◆ **GIVEN TASK**: Extract each line of the material that follows exactly and omit its pictures. Write them as strings in a JSON array, leaving out blank lines.

◆ **SOURCE DATA**:
* BEGIN *

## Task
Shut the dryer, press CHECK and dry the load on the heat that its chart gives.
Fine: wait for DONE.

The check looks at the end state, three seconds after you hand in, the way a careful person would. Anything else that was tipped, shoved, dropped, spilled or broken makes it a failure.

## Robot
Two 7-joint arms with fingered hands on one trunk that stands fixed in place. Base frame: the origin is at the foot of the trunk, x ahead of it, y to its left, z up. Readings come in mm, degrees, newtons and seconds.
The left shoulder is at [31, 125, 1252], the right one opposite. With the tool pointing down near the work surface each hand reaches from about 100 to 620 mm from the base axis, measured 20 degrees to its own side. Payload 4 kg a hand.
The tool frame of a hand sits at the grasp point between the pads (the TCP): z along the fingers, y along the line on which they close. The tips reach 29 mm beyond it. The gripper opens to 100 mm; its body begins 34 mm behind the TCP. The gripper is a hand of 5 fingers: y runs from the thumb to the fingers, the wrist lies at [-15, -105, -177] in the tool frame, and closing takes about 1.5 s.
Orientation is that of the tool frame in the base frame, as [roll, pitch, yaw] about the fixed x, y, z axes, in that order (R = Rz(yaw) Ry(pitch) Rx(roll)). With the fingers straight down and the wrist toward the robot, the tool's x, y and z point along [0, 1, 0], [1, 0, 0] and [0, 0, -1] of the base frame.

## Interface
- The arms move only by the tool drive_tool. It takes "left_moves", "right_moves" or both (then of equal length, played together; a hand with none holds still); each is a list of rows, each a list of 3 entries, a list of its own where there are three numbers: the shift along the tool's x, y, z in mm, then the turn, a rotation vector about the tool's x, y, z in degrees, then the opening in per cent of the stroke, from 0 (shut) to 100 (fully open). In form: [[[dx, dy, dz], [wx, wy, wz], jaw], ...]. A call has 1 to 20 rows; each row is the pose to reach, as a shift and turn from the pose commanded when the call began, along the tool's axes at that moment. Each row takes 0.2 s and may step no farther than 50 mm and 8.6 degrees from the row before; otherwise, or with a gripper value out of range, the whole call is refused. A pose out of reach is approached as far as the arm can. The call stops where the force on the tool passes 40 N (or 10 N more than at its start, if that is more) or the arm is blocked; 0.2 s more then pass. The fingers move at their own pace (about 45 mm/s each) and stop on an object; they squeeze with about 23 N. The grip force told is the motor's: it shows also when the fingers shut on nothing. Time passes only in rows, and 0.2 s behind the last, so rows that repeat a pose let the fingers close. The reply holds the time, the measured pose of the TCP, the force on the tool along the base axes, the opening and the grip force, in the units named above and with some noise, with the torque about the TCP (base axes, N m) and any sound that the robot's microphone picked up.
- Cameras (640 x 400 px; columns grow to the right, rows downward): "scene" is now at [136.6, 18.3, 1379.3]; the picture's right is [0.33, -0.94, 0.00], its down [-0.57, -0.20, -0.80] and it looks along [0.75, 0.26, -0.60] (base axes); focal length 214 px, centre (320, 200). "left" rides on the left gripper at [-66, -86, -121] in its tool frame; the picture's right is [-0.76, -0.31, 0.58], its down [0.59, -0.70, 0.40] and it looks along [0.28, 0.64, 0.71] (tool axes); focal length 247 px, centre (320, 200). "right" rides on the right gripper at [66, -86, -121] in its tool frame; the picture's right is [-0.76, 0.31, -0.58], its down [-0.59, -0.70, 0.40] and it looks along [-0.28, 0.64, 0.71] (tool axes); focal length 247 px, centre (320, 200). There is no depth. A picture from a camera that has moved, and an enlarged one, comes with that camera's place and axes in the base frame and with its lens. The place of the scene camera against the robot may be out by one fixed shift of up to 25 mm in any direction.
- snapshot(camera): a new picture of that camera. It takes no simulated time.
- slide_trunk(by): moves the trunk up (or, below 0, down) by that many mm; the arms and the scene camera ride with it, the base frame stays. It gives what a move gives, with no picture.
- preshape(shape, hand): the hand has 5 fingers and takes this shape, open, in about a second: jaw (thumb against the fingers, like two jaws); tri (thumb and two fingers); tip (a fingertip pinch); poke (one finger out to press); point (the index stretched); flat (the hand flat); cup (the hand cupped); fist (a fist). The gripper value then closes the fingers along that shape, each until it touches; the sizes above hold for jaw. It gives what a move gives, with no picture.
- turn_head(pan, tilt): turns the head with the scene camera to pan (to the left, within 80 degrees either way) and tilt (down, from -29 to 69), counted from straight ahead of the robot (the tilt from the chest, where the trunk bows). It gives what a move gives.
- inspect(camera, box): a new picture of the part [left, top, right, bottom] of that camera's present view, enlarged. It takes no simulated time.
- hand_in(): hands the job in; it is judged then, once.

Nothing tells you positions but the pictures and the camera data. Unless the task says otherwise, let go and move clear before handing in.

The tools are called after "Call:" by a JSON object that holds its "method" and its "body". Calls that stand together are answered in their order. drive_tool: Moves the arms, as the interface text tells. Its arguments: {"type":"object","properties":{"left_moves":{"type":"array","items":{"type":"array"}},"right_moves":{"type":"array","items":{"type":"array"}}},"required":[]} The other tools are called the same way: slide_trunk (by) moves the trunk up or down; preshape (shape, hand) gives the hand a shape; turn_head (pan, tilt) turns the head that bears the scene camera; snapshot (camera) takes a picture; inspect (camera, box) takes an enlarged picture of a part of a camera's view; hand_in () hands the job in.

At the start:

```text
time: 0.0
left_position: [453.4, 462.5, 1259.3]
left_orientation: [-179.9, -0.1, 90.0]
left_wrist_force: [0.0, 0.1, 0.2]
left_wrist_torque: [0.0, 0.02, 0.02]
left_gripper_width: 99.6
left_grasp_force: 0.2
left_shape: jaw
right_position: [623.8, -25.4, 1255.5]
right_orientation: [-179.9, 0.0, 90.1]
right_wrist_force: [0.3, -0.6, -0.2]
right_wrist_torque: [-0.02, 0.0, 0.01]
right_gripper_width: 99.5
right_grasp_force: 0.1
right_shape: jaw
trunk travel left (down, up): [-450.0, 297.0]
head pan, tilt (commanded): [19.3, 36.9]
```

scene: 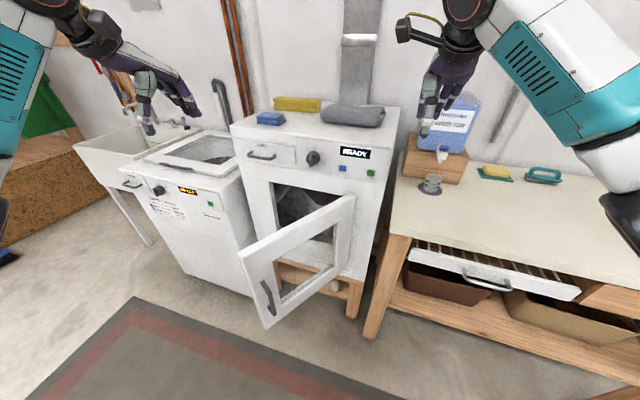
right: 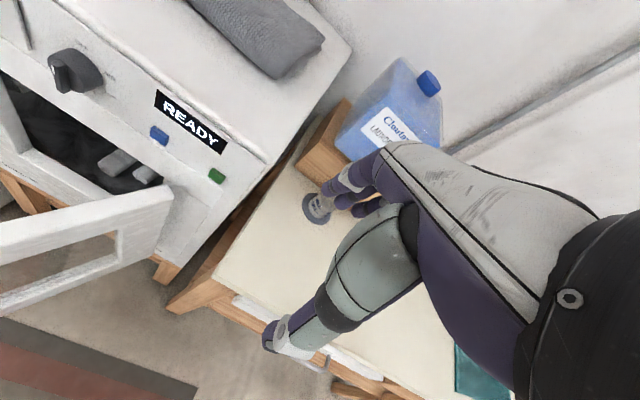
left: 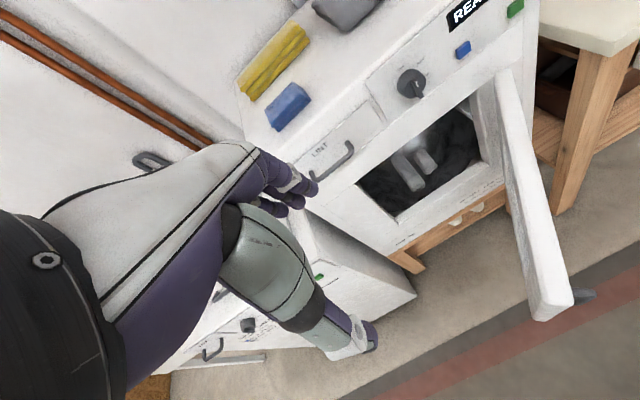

* END *

◆ **CORRECT RESULT**:
[
  "## Task",
  "Shut the dryer, press CHECK and dry the load on the heat that its chart gives.",
  "Fine: wait for DONE.",
  "The check looks at the end state, three seconds after you hand in, the way a careful person would. Anything else that was tipped, shoved, dropped, spilled or broken makes it a failure.",
  "## Robot",
  "Two 7-joint arms with fingered hands on one trunk that stands fixed in place. Base frame: the origin is at the foot of the trunk, x ahead of it, y to its left, z up. Readings come in mm, degrees, newtons and seconds.",
  "The left shoulder is at [31, 125, 1252], the right one opposite. With the tool pointing down near the work surface each hand reaches from about 100 to 620 mm from the base axis, measured 20 degrees to its own side. Payload 4 kg a hand.",
  "The tool frame of a hand sits at the grasp point between the pads (the TCP): z along the fingers, y along the line on which they close. The tips reach 29 mm beyond it. The gripper opens to 100 mm; its body begins 34 mm behind the TCP. The gripper is a hand of 5 fingers: y runs from the thumb to the fingers, the wrist lies at [-15, -105, -177] in the tool frame, and closing takes about 1.5 s.",
  "Orientation is that of the tool frame in the base frame, as [roll, pitch, yaw] about the fixed x, y, z axes, in that order (R = Rz(yaw) Ry(pitch) Rx(roll)). With the fingers straight down and the wrist toward the robot, the tool's x, y and z point along [0, 1, 0], [1, 0, 0] and [0, 0, -1] of the base frame.",
  "## Interface",
  "- The arms move only by the tool drive_tool. It takes \"left_moves\", \"right_moves\" or both (then of equal length, played together; a hand with none holds still); each is a list of rows, each a list of 3 entries, a list of its own where there are three numbers: the shift along the tool's x, y, z in mm, then the turn, a rotation vector about the tool's x, y, z in degrees, then the opening in per cent of the stroke, from 0 (shut) to 100 (fully open). In form: [[[dx, dy, dz], [wx, wy, wz], jaw], ...]. A call has 1 to 20 rows; each row is the pose to reach, as a shift and turn from the pose commanded when the call began, along the tool's axes at that moment. Each row takes 0.2 s and may step no farther than 50 mm and 8.6 degrees from the row before; otherwise, or with a gripper value out of range, the whole call is refused. A pose out of reach is approached as far as the arm can. The call stops where the force on the tool passes 40 N (or 10 N more than at its start, if that is more) or the arm is blocked; 0.2 s more then pass. The fingers move at their own pace (about 45 mm/s each) and stop on an object; they squeeze with about 23 N. The grip force told is the motor's: it shows also when the fingers shut on nothing. Time passes only in rows, and 0.2 s behind the last, so rows that repeat a pose let the fingers close. The reply holds the time, the measured pose of the TCP, the force on the tool along the base axes, the opening and the grip force, in the units named above and with some noise, with the torque about the TCP (base axes, N m) and any sound that the robot's microphone picked up.",
  "- Cameras (640 x 400 px; columns grow to the right, rows downward): \"scene\" is now at [136.6, 18.3, 1379.3]; the picture's right is [0.33, -0.94, 0.00], its down [-0.57, -0.20, -0.80] and it looks along [0.75, 0.26, -0.60] (base axes); focal length 214 px, centre (320, 200). \"left\" rides on the left gripper at [-66, -86, -121] in its tool frame; the picture's right is [-0.76, -0.31, 0.58], its down [0.59, -0.70, 0.40] and it looks along [0.28, 0.64, 0.71] (tool axes); focal length 247 px, centre (320, 200). \"right\" rides on the right gripper at [66, -86, -121] in its tool frame; the picture's right is [-0.76, 0.31, -0.58], its down [-0.59, -0.70, 0.40] and it looks along [-0.28, 0.64, 0.71] (tool axes); focal length 247 px, centre (320, 200). There is no depth. A picture from a camera that has moved, and an enlarged one, comes with that camera's place and axes in the base frame and with its lens. The place of the scene camera against the robot may be out by one fixed shift of up to 25 mm in any direction.",
  "- snapshot(camera): a new picture of that camera. It takes no simulated time.",
  "- slide_trunk(by): moves the trunk up (or, below 0, down) by that many mm; the arms and the scene camera ride with it, the base frame stays. It gives what a move gives, with no picture.",
  "- preshape(shape, hand): the hand has 5 fingers and takes this shape, open, in about a second: jaw (thumb against the fingers, like two jaws); tri (thumb and two fingers); tip (a fingertip pinch); poke (one finger out to press); point (the index stretched); flat (the hand flat); cup (the hand cupped); fist (a fist). The gripper value then closes the fingers along that shape, each until it touches; the sizes above hold for jaw. It gives what a move gives, with no picture.",
  "- turn_head(pan, tilt): turns the head with the scene camera to pan (to the left, within 80 degrees either way) and tilt (down, from -29 to 69), counted from straight ahead of the robot (the tilt from the chest, where the trunk bows). It gives what a move gives.",
  "- inspect(camera, box): a new picture of the part [left, top, right, bottom] of that camera's present view, enlarged. It takes no simulated time.",
  "- hand_in(): hands the job in; it is judged then, once.",
  "Nothing tells you positions but the pictures and the camera data. Unless the task says otherwise, let go and move clear before handing in.",
  "The tools are called after \"Call:\" by a JSON object that holds its \"method\" and its \"body\". Calls that stand together are answered in their order. drive_tool: Moves the arms, as the interface text tells. Its arguments: {\"type\":\"object\",\"properties\":{\"left_moves\":{\"type\":\"array\",\"items\":{\"type\":\"array\"}},\"right_moves\":{\"type\":\"array\",\"items\":{\"type\":\"array\"}}},\"required\":[]} The other tools are called the same way: slide_trunk (by) moves the trunk up or down; preshape (shape, hand) gives the hand a shape; turn_head (pan, tilt) turns the head that bears the scene camera; snapshot (camera) takes a picture; inspect (camera, box) takes an enlarged picture of a part of a camera's view; hand_in () hands the job in.",
  "At the start:",
  "```text",
  "time: 0.0",
  "left_position: [453.4, 462.5, 1259.3]",
  "left_orientation: [-179.9, -0.1, 90.0]",
  "left_wrist_force: [0.0, 0.1, 0.2]",
  "left_wrist_torque: [0.0, 0.02, 0.02]",
  "left_gripper_width: 99.6",
  "left_grasp_force: 0.2",
  "left_shape: jaw",
  "right_position: [623.8, -25.4, 1255.5]",
  "right_orientation: [-179.9, 0.0, 90.1]",
  "right_wrist_force: [0.3, -0.6, -0.2]",
  "right_wrist_torque: [-0.02, 0.0, 0.01]",
  "right_gripper_width: 99.5",
  "right_grasp_force: 0.1",
  "right_shape: jaw",
  "trunk travel left (down, up): [-450.0, 297.0]",
  "head pan, tilt (commanded): [19.3, 36.9]",
  "```",
  "scene: ",
  "right: ",
  "left: "
]